Konstantin Eggert :
I was a teenager when my godmother Olga first told me about the “Winter war” of 1939-1940 between the Soviet Union and Finland. She was a nurse in a Moscow hospital when Joseph Stalin launched his ill-prepared conquest of Finland under a spurious pretext.
“It was horrible,” she said. “All those young soldiers with terrible frostbite and untreatable wounds from sniper fire. The Finns really trounced our army, but we were not allowed to talk about it,” my godmother told me. “They had to give up some territory to us but we never conquered them.” This was a shock to me. There was one paragraph about this war in our school textbooks.
Growing up in the late Soviet Union in the 1970s and 80s, Finland was seen as the friendliest of the “capitalist” countries. Finnish products, like processed “Viola” cheese and winter jackets were the Western products a Soviet citizen could occasionally hope to buy. After Olga’s story I could not think of the Finns as harmless cheese producers anymore.
Years later I heard a famous 1939 Finnish war song with a chorus “Nyet, Molotov” (“No, Molotov”) – a popular rebuke to Stalin’s foreign affairs commissar Vyacheslav Molotov. The Finns indeed managed to preserve their independence but at the expense of the so-called Finlandization which meant adhering to certain limitations and conditions imposed by Moscow.
Remaining non-aligned (simply put, not joining NATO) was the main restriction after the alliance was created in 1949. Even in 1991 when the USSR collapsed, Finnish public opinion remained lukewarm towards NATO membership.
Finland has always enjoyed significant economic cooperation with Russia. It imports most of its oil and gas from its eastern neighbor.

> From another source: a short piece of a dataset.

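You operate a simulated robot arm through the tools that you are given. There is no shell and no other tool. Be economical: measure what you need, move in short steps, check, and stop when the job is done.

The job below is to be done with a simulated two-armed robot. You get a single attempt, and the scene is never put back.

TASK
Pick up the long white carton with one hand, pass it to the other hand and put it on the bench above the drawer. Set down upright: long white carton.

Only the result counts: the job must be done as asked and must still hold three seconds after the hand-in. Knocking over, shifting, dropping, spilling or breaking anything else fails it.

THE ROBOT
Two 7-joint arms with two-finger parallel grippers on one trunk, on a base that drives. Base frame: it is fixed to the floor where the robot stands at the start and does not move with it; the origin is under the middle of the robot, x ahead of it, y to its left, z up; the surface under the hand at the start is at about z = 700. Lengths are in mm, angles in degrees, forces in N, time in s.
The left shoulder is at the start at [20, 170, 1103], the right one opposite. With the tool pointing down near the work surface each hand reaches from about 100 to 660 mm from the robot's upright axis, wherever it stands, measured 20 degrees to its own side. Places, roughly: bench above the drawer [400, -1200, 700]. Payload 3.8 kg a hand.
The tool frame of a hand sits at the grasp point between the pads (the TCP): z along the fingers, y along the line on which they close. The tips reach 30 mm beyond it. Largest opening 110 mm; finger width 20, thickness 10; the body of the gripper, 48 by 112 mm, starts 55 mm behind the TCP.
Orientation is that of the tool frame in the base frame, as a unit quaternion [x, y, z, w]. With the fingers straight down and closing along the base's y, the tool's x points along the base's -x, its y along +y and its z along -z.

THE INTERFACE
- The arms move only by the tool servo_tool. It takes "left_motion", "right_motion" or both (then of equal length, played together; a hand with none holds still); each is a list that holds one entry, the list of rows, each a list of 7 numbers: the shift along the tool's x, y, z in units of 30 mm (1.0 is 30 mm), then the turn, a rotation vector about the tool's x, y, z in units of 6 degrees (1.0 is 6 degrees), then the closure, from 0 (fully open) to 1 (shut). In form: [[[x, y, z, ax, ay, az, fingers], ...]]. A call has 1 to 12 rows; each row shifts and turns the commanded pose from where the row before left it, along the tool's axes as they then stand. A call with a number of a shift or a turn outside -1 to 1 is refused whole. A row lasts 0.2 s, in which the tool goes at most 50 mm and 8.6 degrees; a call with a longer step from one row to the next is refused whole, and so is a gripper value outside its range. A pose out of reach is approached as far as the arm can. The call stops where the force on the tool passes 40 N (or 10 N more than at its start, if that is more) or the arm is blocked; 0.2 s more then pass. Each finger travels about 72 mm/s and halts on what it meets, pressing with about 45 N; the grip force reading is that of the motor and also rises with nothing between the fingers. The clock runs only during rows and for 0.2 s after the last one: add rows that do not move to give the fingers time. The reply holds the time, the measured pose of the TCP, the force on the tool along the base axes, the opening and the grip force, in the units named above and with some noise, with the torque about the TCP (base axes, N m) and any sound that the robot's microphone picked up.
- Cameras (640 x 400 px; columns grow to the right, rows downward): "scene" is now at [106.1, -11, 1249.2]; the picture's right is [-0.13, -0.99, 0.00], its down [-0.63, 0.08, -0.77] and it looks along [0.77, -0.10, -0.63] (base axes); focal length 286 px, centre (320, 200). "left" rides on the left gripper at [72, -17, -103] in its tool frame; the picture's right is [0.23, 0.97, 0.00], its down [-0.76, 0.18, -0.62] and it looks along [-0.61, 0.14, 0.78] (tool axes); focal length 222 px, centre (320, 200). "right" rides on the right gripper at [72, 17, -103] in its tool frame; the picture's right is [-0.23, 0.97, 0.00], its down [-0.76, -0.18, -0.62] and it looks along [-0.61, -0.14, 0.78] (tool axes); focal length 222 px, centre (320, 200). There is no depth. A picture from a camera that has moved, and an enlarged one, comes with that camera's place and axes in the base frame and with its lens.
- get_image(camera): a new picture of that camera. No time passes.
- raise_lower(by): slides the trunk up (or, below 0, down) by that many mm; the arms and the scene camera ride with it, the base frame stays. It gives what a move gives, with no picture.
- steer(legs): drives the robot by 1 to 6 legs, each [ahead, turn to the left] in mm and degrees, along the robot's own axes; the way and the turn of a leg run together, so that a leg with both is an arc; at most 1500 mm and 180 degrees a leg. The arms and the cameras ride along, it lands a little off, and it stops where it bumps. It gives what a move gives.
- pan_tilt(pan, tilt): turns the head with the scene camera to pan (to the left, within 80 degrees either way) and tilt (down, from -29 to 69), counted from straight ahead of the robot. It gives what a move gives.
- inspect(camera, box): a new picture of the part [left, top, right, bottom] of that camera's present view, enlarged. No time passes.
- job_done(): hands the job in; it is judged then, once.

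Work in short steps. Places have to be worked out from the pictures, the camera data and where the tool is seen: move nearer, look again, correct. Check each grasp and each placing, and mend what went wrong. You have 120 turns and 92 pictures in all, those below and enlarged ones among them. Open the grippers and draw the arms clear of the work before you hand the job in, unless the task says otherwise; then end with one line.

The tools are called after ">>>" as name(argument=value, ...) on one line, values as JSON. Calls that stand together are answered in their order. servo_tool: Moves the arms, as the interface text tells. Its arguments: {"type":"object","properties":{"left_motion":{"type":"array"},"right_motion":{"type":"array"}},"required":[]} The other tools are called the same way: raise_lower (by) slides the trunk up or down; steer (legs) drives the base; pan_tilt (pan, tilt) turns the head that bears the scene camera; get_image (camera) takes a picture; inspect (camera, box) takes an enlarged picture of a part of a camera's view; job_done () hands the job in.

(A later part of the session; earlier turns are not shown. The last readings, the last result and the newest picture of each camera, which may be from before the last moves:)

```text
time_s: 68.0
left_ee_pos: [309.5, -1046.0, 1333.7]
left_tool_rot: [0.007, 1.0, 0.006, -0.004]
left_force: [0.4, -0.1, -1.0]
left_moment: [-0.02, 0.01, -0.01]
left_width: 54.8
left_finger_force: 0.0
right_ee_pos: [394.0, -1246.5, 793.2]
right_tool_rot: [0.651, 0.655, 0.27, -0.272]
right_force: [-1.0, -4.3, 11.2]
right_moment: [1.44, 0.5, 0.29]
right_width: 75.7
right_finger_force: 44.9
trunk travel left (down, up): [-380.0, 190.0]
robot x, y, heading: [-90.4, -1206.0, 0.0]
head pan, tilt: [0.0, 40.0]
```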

Rosatom, a Russian state nuclear power plant construction enterprise, planned to build one in Finland – a rare project for a Western country.
Maintaining constant political engagement with the Kremlin was a staple of Finnish policy. As recently as January, Finland’s president Finland Sauli Niinisto remained one of the few Western leaders who regularly talked to and met with President Vladimir Putin.
But these days a remix of that old 1939 war tune is playing in Helsinki. The Finns are saying “Nyet” again – this time to Putin. They are ready to join the North Atlantic alliance.
“Finlandization,” one of the most enduring features of the post-World War II European security landscape, has become obsolete in a matter of weeks in the wake of the Kremlin’s assault on Ukraine.
This is a massive political defeat for Putin. Ever since his first official visit to Finland in 2001 he invested a lot of effort into cultivating the country’s politicians and business only to see this policy collapse within the space of a few weeks. Symbolically, Finland recently cancelled Rosatom’s nuclear power plant project. Moscow is now reportedly threatening to cut its energy deliveries to Finland imminently. But the Finns are ready for temporary hardship as they reorient towards other suppliers. Their long experience with the Russians has taught them that the Kremlin only takes those seriously who are prepared to make sacrifices and stand their ground.
Putin’s military blackmail will not fare any better. The war against Ukraine has revealed the pitiful state of the Russian army. At the same time Finnish armed forces regularly train with NATO, possess advanced weaponry and are fully interoperable with the alliance’s armies.
If the Kremlin increases its military presence along the more than 1,000 kilometer-long (621 miles) border with Finland, the Finns can expect their new allies, including the United States, to bolster their defense by deploying to the area.
Russia’s strategic position in the region will become much worse. With Sweden likely to follow Finland, the Baltic Sea will effectively become NATO’s backyard. The Kaliningrad region, the Russian enclave surrounded by Poland and Lithuania, would be even easier to isolate, should the alliance wish to do so.
The historical irony is inescapable: Putin made opposing NATO enlargement his signature policy – only to end up with NATO forces stationed some 130 kilometers from Saint Petersburg. Molotov would have definitely disapproved.